The Director of Land Adjudication and Settlement responded to the letter by way of his letter dated 22nd March 2012 as follows:

“....The request has been accepted. You may therefore proceed to prepare a budget and liaise with the Constituencies Development Fund Manager, Lamu East for funding.  Please ensure that all settlement procedures are followed and keep the office updated.”

It is not clear to me why the Provincial Administration, together with the officials at the Ministry of Lands, were all of a sudden, from their own letters, in hurry to deal with unalienated government in Lamu when such land was vested in the county governments.

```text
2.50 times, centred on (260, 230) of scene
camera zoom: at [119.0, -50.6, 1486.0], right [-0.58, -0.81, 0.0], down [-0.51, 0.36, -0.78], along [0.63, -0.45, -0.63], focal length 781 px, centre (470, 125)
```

In my view, any dealing in unalienated government land as defined by the Constitution could only be dealt with as provided for in the Constitution and the subsequent legislation. The Ministry of Lands had no Constitutional mandate to deal with unalienated government land within Mvundeni after August 2010.

It was upon the central government to move with speed with the appointment of the National Land Commission to manage such land as per the law. Indeed, now that the National Land Commission is in place, it should move with speed and put in place the sub-county selection committee as stipulated in the Land Act, 2012 with a view of identifying people who are supposed to be settled in Mvundeni area.

It is now settled that a court can only issue the orders of certiorari and prohibition where a claimant has proved that the impugned decision had been made either in excess or without jurisdiction, irrationally or unreasonably or in breach of the rules of natural justice

In the circumstances, and for the reasons I have given above, I find and hold that the 1st and 2nd Respondents acted in excess of their jurisdiction by purporting to proceed with the settlement of individuals on unalienated government land within Mvundeni area in Lamu County in view of the provisions of Article 62 (1) and (2) of the Constitution. That function was and is the preserve of the National Land Commission as from August, 2010.

The upshot of this Judgment is that the Ex parte’s Application dated 6th November, 2012 is allowed in its entirety.